Welcome back to another week, as we continue to sprint toward Commencement…one of the best days of the year, things seem to just be speeding up.
The California Pathways Project
Dr. Kay McClenny, a proponent for pathways through colleges co-authored the following article. Since, Southwestern College is one of the 20 California Pathways colleges, I hope you will take time to become familiar the concepts. Research has demonstrated pathways are a proven strategy to help close the achievement gap, and I know some of you are huge advocates for closing the gap.
Someone left a book in my office, we will let him identify himself…Culturally Responsive Teaching and The Brain: Promoting Authentic Engagement and Rigor Among Culturally and Linguistically Diverse Students. Through reading this book this weekend, I can understand why well-constructed educational pathways are an effective strategy for helping to close the achievement gap.
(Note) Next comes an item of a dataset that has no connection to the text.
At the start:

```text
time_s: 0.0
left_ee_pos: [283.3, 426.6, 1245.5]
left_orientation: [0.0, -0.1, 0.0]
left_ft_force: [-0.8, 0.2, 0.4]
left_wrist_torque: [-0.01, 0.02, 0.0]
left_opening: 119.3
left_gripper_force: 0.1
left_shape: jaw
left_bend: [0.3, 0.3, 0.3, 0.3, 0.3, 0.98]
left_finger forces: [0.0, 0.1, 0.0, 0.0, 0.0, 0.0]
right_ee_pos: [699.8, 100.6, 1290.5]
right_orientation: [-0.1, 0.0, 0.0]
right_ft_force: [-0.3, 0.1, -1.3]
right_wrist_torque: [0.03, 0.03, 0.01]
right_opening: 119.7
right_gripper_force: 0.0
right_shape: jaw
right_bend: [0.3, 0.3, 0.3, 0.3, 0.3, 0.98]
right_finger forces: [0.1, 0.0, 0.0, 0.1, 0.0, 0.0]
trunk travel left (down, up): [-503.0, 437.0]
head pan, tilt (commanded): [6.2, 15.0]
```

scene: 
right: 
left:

Worth a read…you will hear more about this, as there are some important points in this book, that we can apply to everything we do in higher education.
Four people from Southwestern College attended the first ever Accrediting Commission for Community and Junior Colleges (ACCJC) conference last week: Board President Nader; Professor Randy Beach, Linda Gilstrap, Dean of Institutional Effectiveness, and I. One of the major themes was the positive changes at the ACCJC, and moving back to a peer review organization to ensure we are providing a quality educational experience. There were many presentations, and the presenters are starting to post these presentations on the following website. Worth a check in.
So, what keeps me up at night when it comes to accreditation? Our opening keynote speaker Dr. Judith Eaton, President, Council for Higher Education Accreditation (CHEA), made some very important points about where we are and where accreditation is headed nationally. Where we are:
- Rudderlessness – love this word…
Where we are heading:
She discussed the history of peer review and why accreditation is so important to our colleges. What she also noted is that there will continue to be a national push toward more regulation, more of a focus on higher education being accountable to the government, which will make it hard to live up to the “missions of our institutions.” In other words, compromising the independence of the academe.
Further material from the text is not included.